From what the President said, this is not a Carteresque (or Reaganesque, for that matter) amnesty program, as the new guest-worker program won’t lead to permanent-resident status. We allow workers from other countries to temporarily migrate to the US to take the jobs Americans won’t do. It’s the bracero program redux, although instead of being seasonal, it allows for a maximum stay for six years. After that point, either the worker would have to already have a green card for immigration or return home.
You may ask, what if they don’t go home? What’s the difference between that and what we have now? For one, the workers would be documented, making them a lot easier to track down, and employers would have no more incentive to hire undocumented workers as the labor cost would be the same and the risk would be much greater.

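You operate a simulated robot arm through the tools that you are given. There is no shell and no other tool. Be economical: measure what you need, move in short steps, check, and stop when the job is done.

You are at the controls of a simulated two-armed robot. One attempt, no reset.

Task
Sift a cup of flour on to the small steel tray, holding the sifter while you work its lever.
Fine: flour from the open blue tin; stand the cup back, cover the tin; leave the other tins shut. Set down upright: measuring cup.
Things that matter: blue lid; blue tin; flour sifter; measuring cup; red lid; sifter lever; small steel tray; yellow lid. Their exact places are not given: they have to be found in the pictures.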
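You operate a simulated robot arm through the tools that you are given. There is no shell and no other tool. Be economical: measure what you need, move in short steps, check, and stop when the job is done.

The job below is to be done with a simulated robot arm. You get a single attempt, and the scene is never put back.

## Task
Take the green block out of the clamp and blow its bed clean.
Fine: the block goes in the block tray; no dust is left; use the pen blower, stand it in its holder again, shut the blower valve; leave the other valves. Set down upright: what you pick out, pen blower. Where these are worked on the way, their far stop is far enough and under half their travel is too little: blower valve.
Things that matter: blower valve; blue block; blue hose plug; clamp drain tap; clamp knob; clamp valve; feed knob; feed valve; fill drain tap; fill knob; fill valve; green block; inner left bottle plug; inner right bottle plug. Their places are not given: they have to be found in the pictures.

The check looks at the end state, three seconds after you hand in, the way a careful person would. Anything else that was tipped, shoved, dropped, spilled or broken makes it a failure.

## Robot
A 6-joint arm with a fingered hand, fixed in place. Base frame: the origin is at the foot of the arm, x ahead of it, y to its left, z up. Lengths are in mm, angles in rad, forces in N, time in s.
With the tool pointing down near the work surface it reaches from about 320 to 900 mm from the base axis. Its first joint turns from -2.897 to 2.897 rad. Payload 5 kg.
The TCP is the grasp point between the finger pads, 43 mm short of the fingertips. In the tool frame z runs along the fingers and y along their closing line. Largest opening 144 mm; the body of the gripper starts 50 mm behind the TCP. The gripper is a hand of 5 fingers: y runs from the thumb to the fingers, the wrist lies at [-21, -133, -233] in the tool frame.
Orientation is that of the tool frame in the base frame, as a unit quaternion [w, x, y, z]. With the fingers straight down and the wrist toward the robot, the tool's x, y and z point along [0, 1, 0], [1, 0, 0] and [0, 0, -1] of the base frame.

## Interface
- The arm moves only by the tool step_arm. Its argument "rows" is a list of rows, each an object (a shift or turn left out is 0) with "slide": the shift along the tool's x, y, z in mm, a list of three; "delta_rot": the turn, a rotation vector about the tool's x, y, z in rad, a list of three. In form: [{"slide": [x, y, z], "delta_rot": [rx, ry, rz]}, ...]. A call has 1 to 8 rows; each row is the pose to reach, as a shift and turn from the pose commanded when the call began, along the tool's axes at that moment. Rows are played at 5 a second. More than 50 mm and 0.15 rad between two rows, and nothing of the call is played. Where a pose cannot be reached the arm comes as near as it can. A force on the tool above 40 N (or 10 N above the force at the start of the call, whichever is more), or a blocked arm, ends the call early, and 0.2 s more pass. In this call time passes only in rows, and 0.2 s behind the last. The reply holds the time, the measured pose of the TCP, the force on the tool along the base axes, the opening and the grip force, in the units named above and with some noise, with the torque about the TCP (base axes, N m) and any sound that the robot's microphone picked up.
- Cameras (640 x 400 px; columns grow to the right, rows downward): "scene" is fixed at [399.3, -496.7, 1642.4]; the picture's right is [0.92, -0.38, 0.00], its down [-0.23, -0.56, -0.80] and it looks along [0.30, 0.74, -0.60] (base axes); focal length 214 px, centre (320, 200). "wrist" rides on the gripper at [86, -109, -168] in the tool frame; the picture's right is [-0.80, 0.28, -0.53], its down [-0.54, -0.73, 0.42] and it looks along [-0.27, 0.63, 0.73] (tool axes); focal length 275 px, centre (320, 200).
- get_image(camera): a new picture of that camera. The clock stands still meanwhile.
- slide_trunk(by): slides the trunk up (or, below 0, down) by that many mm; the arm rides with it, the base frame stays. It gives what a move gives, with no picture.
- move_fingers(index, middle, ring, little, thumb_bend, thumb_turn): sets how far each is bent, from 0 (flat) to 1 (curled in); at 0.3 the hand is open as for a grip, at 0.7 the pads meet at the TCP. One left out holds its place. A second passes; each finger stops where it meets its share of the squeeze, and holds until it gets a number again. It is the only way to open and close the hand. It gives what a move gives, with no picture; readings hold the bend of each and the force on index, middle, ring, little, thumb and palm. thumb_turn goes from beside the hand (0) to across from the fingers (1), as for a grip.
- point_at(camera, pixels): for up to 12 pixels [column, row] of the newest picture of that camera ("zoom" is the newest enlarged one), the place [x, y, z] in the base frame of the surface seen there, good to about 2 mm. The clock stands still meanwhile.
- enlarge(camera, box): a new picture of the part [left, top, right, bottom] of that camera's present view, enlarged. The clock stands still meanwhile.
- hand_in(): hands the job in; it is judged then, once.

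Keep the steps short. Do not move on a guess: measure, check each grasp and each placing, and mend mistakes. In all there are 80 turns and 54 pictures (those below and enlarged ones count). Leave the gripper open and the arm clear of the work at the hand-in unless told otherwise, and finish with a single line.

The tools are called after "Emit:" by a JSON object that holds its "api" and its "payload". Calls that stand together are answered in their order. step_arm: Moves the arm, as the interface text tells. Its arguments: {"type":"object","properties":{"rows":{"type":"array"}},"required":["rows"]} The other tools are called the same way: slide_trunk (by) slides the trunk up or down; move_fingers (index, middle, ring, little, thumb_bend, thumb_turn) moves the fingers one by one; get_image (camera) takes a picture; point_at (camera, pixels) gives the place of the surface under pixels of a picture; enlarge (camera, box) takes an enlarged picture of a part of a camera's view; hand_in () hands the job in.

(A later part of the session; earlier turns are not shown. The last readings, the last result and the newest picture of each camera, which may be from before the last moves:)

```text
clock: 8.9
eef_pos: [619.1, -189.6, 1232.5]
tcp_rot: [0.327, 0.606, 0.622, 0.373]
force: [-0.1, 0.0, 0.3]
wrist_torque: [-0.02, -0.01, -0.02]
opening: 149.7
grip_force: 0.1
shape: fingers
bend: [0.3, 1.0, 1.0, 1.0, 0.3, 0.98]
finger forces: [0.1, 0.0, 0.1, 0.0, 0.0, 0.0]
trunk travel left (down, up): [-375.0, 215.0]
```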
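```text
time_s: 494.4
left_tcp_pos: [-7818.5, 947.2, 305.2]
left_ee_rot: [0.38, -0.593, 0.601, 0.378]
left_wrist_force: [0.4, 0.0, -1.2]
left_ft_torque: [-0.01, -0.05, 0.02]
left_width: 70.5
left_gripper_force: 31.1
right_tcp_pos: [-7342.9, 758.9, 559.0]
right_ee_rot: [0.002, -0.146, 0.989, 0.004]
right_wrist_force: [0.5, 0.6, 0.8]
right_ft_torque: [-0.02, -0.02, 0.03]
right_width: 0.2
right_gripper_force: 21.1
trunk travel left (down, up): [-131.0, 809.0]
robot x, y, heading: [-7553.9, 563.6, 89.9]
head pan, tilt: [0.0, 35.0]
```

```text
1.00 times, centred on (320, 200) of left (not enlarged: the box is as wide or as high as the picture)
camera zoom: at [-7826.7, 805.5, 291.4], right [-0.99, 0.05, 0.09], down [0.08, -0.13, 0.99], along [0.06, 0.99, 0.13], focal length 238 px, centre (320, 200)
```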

This eliminates the problems of the coyotes who are little better than slavers, taking people across the border in inhumane conditions and forcing them to live in bondage until their debts are repaid. (If you’ve lived in the Southwest, you know that more than once a year you read about dozens of people dying from asphyxiation in a truck or van that transported people like cattle across the border.) Documentation greatly increases our national security by making sure we have a paper trail for everyone who crosses into the US. Finally, the border patrol can then focus on true security issues rather than being overwhelmed by people who flood the borders to support our own agricultural industry.
I can’t say too much about the specifics yet; I’ll be very curious to see exactly how this will be implemented. I do think that Bush has the concepts mostly correct. I also applaud his boldness. It could have been very easy to let this wait until after the election, but it also would have been the wrong thing to do.